For many people, though, finding a church home does mean finding that safe place. The church may be the only way that they experience God's protective love in what is otherwise a hostile and dangerous world.


All kinds of people find their way into our churches. Some are exhausted by the climb of life, some just want to put their feet on the coffee table, some are as hungry as all get out
for help to grow. What story do they hear when they arrive at your place?


If we’d just turned up in the congregation where Stephen gave his sermon, then was stoned to death (we read part of all that in today’s First Reading), we might walk away with the strong belief that being a faithful Christian can get you killed, so we’d better learn fast to be brave. Or we might be scared stiff.

For those of us who are not called to sudden martyrdom, there are other possibilities. We might look for another church, for starters. Perhaps, though, by choosing to stay, we might find a lot of value in adopting ‘little deaths’ as a lifestyle. (These are the deaths that deal with dying to selfishness and pride, dying to our thirst for control and revenge and things like that.)
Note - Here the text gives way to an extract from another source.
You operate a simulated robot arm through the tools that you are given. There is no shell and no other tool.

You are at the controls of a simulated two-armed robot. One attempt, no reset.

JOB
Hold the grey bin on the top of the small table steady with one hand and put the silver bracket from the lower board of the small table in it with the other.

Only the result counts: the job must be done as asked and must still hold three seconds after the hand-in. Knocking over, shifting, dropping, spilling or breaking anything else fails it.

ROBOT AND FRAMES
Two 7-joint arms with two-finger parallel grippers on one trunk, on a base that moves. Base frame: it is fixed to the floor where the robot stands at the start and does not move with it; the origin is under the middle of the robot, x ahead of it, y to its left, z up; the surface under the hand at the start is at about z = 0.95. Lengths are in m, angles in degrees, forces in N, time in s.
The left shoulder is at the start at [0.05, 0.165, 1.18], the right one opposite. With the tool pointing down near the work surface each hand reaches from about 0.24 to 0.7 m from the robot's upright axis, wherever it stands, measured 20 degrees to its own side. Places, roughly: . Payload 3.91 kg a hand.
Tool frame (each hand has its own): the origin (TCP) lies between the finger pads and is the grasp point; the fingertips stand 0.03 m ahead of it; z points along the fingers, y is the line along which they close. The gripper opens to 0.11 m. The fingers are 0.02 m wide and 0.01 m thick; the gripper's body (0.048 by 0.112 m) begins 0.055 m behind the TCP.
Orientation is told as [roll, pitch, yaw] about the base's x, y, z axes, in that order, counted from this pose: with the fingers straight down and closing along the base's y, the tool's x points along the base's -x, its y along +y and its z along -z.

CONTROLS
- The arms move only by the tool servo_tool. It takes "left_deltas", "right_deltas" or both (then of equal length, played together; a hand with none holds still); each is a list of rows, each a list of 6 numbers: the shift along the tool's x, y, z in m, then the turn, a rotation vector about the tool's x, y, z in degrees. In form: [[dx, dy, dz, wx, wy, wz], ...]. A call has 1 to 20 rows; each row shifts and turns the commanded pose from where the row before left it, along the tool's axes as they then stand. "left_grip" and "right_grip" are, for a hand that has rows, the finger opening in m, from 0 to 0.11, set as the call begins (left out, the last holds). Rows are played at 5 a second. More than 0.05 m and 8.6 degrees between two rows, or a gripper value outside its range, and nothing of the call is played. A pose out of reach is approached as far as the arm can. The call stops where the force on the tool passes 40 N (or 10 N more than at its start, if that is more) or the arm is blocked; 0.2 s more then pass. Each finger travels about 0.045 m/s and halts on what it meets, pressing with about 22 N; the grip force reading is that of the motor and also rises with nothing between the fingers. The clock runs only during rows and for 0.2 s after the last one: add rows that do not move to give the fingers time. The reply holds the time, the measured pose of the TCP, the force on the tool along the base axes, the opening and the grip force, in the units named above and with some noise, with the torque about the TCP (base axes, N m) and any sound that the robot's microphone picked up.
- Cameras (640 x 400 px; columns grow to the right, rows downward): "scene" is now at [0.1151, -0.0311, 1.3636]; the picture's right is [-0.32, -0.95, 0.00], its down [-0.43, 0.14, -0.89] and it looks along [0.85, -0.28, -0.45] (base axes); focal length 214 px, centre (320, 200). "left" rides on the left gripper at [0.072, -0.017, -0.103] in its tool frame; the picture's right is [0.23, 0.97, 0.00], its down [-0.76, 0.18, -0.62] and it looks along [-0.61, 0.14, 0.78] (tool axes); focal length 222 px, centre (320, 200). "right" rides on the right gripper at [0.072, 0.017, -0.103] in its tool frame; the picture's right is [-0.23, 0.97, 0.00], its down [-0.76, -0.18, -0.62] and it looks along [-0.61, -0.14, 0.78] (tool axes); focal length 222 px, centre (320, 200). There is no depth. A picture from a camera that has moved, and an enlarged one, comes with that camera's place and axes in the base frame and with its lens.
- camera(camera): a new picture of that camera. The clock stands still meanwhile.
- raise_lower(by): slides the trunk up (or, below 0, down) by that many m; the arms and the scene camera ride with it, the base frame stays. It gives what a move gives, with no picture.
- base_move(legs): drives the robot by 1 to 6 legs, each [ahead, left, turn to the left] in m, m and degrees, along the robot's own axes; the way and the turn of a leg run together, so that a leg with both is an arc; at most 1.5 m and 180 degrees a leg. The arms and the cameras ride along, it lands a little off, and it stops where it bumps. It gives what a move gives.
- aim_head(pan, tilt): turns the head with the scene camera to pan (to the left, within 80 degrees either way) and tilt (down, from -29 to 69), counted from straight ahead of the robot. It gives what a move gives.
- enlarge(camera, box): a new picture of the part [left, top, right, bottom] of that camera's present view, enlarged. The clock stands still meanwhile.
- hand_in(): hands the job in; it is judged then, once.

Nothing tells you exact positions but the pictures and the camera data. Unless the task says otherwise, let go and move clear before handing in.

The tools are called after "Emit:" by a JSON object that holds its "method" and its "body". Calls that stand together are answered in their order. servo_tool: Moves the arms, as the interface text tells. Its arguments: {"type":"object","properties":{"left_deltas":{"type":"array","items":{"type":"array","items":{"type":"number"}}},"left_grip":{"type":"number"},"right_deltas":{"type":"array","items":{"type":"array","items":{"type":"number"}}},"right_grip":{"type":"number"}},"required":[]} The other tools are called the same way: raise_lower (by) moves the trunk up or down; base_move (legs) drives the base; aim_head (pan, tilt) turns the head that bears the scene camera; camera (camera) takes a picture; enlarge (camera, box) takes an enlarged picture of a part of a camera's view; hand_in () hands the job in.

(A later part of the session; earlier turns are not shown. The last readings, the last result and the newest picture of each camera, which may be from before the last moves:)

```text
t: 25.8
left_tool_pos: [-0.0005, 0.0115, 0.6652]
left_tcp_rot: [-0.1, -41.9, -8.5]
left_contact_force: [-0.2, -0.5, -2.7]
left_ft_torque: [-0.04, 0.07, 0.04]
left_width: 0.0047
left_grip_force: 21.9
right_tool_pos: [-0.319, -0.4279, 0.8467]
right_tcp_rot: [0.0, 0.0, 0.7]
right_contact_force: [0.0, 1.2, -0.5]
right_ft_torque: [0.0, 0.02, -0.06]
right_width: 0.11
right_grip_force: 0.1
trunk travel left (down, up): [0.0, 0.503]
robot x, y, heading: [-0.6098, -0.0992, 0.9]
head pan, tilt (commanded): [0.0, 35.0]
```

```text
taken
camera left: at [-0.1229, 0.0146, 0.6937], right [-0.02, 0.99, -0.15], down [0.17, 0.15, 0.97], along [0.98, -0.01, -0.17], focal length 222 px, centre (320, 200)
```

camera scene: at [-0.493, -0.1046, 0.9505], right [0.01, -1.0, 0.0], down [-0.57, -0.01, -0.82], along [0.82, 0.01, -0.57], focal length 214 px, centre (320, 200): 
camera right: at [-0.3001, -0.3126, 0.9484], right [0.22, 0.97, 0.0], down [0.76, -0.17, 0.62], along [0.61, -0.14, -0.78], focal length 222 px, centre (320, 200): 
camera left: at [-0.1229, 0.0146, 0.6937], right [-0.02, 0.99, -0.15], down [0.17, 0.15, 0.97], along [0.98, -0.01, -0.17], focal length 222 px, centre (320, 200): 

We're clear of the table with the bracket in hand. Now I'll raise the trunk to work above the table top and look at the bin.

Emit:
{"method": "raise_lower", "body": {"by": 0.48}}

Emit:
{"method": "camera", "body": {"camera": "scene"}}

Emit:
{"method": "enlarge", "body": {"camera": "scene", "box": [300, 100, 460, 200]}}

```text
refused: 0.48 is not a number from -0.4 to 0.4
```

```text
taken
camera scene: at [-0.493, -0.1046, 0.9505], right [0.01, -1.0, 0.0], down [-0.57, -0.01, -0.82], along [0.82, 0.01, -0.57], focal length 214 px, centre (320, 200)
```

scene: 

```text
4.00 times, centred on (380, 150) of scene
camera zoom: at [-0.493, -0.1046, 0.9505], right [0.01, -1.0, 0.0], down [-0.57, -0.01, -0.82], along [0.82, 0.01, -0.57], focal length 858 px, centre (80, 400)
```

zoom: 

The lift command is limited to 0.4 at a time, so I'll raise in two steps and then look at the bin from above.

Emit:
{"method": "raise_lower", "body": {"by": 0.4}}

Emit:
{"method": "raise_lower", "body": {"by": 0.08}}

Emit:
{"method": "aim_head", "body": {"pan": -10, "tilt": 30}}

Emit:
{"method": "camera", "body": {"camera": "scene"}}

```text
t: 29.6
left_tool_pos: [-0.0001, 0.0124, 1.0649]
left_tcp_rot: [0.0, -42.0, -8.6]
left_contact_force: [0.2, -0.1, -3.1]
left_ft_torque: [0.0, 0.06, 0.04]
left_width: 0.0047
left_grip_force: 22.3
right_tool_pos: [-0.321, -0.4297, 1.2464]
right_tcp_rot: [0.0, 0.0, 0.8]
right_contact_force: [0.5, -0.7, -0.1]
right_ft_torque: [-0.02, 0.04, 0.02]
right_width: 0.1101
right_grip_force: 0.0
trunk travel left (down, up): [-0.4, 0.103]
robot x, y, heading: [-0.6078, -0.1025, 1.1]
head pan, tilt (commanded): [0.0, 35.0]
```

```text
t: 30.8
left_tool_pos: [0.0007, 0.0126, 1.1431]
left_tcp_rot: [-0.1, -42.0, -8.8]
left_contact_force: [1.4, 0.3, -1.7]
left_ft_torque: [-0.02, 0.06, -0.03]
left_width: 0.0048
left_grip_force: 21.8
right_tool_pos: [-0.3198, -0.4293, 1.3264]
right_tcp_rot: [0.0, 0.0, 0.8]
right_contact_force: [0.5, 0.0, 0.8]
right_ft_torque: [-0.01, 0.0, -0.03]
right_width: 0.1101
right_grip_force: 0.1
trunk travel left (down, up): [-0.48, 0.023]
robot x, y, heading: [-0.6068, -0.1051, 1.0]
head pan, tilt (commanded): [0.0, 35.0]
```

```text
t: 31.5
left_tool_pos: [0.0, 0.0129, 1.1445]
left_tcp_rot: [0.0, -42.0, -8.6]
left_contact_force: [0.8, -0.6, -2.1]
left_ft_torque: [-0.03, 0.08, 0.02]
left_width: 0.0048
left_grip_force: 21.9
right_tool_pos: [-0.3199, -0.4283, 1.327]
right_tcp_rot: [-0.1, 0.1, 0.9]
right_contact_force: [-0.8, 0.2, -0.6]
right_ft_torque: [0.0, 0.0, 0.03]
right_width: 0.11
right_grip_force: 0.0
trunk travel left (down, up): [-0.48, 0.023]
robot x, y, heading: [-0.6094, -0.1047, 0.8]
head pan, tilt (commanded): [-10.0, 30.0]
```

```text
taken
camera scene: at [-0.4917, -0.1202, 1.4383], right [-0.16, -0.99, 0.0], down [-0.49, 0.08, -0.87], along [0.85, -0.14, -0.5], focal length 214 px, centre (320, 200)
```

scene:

From one point of view, Stephen's sermon wasn’t as raging success. It certainly didn’t go over as well as Peter's had at Pentecost. And, right there, is a vivid illustration that our witness is better received in some times and places but not in others.

The scary thing is that we have no way of knowing the results of what we do and say, and some days are better than others, but that doesn’t deter us.

Our church is called to be a safe haven, a refuge, a place of dignity and identity for those who seek a church home, with beliefs, stories, sufferings, and joys sunk deep into our church's shared experience and psyche.

Let me ask again: what story do newcomers hear when they come to our church? In what ways does the God-Who-Still-Speaks call our church to become more welcoming and more energetic in expressing that welcome?

We’ve got it back-to-front if we believe our welcoming is to increase our membership or our finances. ‘Bums on seats’ is not a motivation for ministry, for maintenance or for money in
churches.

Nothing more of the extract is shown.